QoS markings such as DSCP can be applied within your own network and within the SD-WAN overlay tunnels, but once traffic exits onto the public internet those markings are typically ignored or overwritten by ISPs. This is one of the fundamental limitations of internet-based transport compared to MPLS, where QoS is honoured end-to-end. SD-WAN addresses this in two ways. First, by using multiple underlay circuits and intelligently steering FIX traffic to the circuit with the best current performance metrics rather than relying on QoS. Second, by using packet replication and FEC to compensate for loss rather than trying to prevent it through queuing. For the most latency-sensitive FIX environments, some organisations use dedicated low-latency internet or private connectivity options as the primary underlay for trading traffic, with the SD-WAN overlay providing the intelligence and failover capabilities. This preserves the performance characteristics of a private circuit while gaining the flexibility and cost benefits of SASE management.
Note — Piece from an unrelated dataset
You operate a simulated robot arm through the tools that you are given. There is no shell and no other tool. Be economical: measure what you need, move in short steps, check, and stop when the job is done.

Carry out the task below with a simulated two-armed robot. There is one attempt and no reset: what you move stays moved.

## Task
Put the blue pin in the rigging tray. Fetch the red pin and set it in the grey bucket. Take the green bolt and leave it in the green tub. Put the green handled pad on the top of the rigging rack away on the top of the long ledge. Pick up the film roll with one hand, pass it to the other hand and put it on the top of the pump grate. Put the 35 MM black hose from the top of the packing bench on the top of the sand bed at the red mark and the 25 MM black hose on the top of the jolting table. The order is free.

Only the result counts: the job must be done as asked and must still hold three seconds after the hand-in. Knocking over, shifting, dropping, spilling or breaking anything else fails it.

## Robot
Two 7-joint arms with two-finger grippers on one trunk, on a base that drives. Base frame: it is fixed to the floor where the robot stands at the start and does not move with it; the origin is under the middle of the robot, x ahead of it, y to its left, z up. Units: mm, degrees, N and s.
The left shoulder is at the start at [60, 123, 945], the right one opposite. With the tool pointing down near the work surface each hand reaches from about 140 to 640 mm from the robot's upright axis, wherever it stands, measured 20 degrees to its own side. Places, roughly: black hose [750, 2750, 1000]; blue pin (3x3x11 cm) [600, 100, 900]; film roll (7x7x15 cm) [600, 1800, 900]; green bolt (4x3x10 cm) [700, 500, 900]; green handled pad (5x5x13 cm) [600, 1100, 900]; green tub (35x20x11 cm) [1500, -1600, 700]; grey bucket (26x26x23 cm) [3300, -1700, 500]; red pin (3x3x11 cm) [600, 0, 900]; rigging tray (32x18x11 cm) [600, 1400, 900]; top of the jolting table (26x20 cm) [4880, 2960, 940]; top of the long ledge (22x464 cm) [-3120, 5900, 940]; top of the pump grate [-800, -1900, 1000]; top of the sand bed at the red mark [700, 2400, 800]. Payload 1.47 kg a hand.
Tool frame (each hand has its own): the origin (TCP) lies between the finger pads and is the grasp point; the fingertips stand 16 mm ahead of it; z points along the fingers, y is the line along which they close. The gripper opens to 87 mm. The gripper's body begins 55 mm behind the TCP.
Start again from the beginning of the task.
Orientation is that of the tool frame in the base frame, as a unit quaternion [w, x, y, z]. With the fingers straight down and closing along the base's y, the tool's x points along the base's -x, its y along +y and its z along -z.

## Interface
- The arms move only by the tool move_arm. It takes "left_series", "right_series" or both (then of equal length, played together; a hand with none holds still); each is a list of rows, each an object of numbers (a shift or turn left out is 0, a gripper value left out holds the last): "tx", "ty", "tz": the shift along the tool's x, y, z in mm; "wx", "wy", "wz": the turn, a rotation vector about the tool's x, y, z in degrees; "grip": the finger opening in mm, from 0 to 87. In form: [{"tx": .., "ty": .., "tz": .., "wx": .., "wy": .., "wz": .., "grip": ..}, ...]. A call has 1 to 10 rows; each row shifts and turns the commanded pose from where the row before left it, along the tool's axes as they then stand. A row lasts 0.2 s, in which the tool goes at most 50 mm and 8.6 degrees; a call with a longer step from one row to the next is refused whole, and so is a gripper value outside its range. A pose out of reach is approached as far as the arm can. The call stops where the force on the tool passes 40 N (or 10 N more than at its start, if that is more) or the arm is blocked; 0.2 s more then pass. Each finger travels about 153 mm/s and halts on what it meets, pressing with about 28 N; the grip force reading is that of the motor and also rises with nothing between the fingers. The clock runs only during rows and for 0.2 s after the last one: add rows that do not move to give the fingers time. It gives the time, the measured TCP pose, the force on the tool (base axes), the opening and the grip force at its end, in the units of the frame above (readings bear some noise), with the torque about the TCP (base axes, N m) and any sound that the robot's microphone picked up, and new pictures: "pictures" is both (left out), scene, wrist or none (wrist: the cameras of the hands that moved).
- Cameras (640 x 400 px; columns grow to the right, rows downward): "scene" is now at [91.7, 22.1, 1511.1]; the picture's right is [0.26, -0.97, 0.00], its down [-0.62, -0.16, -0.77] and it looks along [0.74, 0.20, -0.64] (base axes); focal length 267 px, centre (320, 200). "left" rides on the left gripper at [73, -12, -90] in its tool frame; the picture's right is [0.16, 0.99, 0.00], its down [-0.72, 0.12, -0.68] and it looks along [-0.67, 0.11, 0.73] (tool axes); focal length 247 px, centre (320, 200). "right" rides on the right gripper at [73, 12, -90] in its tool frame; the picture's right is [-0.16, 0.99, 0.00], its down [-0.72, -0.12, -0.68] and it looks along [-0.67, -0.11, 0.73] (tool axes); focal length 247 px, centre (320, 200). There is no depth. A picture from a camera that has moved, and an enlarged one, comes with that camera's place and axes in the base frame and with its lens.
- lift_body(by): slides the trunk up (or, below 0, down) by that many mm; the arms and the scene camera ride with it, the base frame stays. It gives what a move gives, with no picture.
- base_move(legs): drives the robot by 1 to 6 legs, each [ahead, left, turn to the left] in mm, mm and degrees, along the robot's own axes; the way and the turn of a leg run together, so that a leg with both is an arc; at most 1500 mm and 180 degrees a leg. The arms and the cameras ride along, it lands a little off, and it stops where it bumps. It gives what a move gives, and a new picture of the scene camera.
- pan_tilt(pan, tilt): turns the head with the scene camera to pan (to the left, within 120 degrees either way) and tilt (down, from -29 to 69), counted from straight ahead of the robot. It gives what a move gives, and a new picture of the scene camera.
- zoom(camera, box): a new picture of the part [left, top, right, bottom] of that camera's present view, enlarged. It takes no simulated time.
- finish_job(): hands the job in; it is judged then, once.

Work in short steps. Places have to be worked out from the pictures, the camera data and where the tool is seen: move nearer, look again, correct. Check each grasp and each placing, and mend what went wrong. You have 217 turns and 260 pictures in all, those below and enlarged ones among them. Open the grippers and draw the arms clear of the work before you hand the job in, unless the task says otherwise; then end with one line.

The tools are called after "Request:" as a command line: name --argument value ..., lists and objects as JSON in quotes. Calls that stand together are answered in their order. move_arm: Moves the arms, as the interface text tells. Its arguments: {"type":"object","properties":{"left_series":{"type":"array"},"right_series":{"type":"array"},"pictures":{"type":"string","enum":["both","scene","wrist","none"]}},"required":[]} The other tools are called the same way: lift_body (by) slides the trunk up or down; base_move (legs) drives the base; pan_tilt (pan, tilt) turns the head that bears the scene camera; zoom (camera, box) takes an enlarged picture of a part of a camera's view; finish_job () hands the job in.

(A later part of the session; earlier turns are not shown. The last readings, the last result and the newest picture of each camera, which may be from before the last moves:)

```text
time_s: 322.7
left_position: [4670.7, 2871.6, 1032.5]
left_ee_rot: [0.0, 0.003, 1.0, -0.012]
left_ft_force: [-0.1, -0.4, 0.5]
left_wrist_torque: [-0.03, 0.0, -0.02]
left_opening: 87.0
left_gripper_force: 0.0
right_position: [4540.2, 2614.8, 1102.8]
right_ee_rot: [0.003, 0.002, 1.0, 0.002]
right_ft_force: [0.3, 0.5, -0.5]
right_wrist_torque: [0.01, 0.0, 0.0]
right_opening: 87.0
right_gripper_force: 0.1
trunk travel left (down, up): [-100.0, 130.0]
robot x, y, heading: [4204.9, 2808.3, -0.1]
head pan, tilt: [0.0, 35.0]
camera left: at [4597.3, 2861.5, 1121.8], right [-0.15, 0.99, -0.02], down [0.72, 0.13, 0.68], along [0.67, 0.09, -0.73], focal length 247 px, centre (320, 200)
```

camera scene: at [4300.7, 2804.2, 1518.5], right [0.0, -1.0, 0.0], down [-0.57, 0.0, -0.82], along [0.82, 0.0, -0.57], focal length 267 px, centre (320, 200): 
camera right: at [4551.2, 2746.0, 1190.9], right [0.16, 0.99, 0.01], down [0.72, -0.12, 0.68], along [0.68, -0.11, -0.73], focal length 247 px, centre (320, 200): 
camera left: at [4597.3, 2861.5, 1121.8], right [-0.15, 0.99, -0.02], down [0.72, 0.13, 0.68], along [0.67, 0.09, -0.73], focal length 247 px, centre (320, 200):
Third-party hosted payment switches are common in the acquiring and processing space, and they introduce a specific routing challenge: you need low-latency, reliable connectivity to an endpoint you do not control. The preferred approach is to use a SASE platform with a point of presence close to the third-party data centre, or to establish a private connect or cross-connect arrangement where available. The SD-WAN edge at your premises then steers ISO 8583 traffic to the nearest PoP using SLA-based routing, and the platform manages the last-mile path to the payment switch. Where PoP proximity is not possible, packet replication across dual internet paths can significantly reduce the effective packet loss rate seen by the application. You should also confirm with your payment switch provider whether they have specific network requirements or approved connectivity methods, as card scheme certification and PCI DSS compliance can impose constraints on how the connection is established and monitored.